Smartphones were a driving force as holiday shopping kicked off and e-commerce continued to surge this season.

The mobile trend that started early on Black Friday continued throughout the day, with Adobe Inc. finding that nearly $1.9 billion in revenue came from mobile devices on what has historically been the busiest day for the U.S. retail industry, a 16.9% increase over last year.

That means mobile accounted for 36.9% of Black Friday’s record-setting $5.03 billion in online revenue. More than $1.3 billion of those online sales came from smartphones alone, comprising 26% of total online revenue.

The $5.03 billion in total online sales for the day after Thanksgiving is up 17.0% from $4.30 billion that Adobe measured in 2016. Online sales grew 17.8% to $38.3 billion during the Nov. 1-24 period, compared with the same time last year, Adobe says.

Mobile wasn’t the only star this weekend as desktop sales also increased, according to personalization platform Monetate. Consumers’ comfort shopping on bigger screens led them to spend more on desktop, averaging $173.92 per order on Thanksgiving, a higher average order value than any other platform and a 5% increase over last year.

While Black Friday set another record, Adobe still predicts Cyber Monday online sales will be higher, at $6.6 billion.


Online sales for what is called Small Business Saturday were up 10% year over year to $320 million as of 10 a.m. Eastern on Saturday, Adobe said

Online shopping hit its peak in the earliest hours, according to e-commerce platform Shopify.

“We saw a large increase of sales starting around 9pm ET on Thanksgiving and hitting a peak of over $1,000,000 a minute just after midnight on Black Friday,” says Shopify vice president of product Satish Kanwar. “These spikes were due to big sales kicking off as brands started off Black Friday with a bang.”

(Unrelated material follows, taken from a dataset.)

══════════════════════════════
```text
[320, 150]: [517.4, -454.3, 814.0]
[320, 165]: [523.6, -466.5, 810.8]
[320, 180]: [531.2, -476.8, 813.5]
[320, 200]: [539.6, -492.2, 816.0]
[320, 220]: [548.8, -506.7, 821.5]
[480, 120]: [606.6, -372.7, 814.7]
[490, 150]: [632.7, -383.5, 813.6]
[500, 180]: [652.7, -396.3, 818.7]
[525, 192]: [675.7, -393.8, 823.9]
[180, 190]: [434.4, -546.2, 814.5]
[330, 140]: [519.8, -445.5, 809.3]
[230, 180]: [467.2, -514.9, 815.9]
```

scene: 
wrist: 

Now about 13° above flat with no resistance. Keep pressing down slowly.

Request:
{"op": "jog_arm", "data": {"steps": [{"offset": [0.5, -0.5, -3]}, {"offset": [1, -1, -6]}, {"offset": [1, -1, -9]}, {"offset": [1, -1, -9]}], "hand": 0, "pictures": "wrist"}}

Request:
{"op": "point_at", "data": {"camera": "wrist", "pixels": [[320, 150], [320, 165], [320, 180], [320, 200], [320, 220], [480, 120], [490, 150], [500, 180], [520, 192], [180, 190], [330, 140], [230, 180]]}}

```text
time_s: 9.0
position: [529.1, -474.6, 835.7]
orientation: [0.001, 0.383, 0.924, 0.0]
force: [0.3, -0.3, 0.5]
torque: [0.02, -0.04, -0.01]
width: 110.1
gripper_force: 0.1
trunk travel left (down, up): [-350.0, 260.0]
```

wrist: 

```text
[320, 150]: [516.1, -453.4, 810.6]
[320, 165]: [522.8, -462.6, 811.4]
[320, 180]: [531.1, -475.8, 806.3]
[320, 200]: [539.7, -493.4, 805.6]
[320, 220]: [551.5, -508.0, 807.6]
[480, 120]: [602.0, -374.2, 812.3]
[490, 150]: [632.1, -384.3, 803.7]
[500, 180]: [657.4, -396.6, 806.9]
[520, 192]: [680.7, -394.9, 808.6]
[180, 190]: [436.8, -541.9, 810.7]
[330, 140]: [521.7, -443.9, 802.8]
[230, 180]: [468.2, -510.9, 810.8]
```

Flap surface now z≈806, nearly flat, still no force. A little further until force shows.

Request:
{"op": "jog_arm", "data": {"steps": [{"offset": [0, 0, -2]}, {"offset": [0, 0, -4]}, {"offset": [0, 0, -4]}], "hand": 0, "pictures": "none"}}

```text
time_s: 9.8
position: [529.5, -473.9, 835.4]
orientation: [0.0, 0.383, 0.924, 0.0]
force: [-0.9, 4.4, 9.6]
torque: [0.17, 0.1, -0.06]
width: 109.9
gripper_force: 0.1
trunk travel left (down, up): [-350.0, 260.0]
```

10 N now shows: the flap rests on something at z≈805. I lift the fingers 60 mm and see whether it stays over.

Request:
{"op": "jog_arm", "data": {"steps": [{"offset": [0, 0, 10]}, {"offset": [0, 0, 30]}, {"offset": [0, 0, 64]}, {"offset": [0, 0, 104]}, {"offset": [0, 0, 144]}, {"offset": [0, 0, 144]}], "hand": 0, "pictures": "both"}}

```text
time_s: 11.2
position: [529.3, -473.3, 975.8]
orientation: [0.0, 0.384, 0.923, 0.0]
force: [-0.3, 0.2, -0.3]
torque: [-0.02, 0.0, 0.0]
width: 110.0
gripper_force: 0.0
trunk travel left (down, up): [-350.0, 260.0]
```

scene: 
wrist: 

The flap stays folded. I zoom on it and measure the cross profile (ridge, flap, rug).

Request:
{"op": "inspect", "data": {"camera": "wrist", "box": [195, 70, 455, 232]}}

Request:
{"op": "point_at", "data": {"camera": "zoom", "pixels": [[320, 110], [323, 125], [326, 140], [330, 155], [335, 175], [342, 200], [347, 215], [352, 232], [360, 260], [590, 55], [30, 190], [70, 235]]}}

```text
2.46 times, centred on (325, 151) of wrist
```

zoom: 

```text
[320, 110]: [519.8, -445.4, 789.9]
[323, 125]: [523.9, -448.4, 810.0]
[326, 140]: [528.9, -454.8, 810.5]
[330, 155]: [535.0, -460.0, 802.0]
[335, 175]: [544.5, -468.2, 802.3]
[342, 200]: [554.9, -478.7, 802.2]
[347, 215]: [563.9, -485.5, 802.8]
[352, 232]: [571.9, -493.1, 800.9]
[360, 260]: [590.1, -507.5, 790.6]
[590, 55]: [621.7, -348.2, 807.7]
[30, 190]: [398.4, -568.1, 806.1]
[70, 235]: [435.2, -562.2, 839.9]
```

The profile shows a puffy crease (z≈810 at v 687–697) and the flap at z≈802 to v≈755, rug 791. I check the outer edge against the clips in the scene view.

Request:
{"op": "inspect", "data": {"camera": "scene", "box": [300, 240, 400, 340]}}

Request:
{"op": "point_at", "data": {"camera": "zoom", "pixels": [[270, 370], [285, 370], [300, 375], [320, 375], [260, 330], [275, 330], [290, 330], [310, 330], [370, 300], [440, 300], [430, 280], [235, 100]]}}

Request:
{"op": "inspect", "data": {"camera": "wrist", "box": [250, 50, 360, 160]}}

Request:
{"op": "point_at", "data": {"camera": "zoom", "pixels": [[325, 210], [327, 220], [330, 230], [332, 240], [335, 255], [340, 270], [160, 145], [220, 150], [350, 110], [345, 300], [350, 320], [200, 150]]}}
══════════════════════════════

More than 10,000 orders were placed every minute during that time frame, compared with 2,800 orders per minute at the Thanksgiving Day peak around 9 p.m. Eastern, with shoppers getting that expected early jump on some deals.

Discounts and free shipping were both up in this year’s Black Friday purchases, according to e-commerce technology provider Salesforce. Orders were discounted by an average of 28%, while 85% of orders shipped for free, both figures up one percentage point on last year. Salesforce also found that personalization paid off for retailers: While just 6% of shoppers looked at product recommendations, those shoppers accounted for 30% of all revenue.

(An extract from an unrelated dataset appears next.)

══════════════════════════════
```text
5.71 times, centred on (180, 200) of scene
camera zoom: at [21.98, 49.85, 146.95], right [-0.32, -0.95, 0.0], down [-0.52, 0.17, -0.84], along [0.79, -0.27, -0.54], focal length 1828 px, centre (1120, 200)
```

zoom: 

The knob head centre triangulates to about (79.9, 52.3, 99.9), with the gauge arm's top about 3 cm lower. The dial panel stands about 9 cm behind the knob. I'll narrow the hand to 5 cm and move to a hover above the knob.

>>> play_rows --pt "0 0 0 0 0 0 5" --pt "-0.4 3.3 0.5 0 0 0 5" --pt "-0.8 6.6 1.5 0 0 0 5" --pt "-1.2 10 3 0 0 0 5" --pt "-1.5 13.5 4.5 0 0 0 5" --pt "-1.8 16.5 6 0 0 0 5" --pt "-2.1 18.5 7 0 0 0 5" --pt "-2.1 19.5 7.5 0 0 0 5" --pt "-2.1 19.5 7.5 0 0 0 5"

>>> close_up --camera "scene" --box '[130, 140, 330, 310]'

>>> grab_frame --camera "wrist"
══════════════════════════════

Many of these increases were amplified for smaller online retailers. Workarea, which has a client base of many small- and mid-size retailers compared to Adobe’s 100 largest retailers, saw Black Friday mobile revenue increases of 28%, while desktop revenue rose 18%. Mobile traffic accounted for 64% of overall traffic for Workarea’s clients, as opposed to 54.3% in Adobe’s findings.


“The leaps in mobile sales and mobile average order value are promising indicators of a turnaround by retailers,” says Darren Hill, CEO of Workarea parent company WebLinc. “Consumer demand for better mobile experiences such as page load time and smoother checkout has been there for years. This year’s early holiday numbers tell us that shopping on phones is improving enough that consumers are making more purchases than last year.”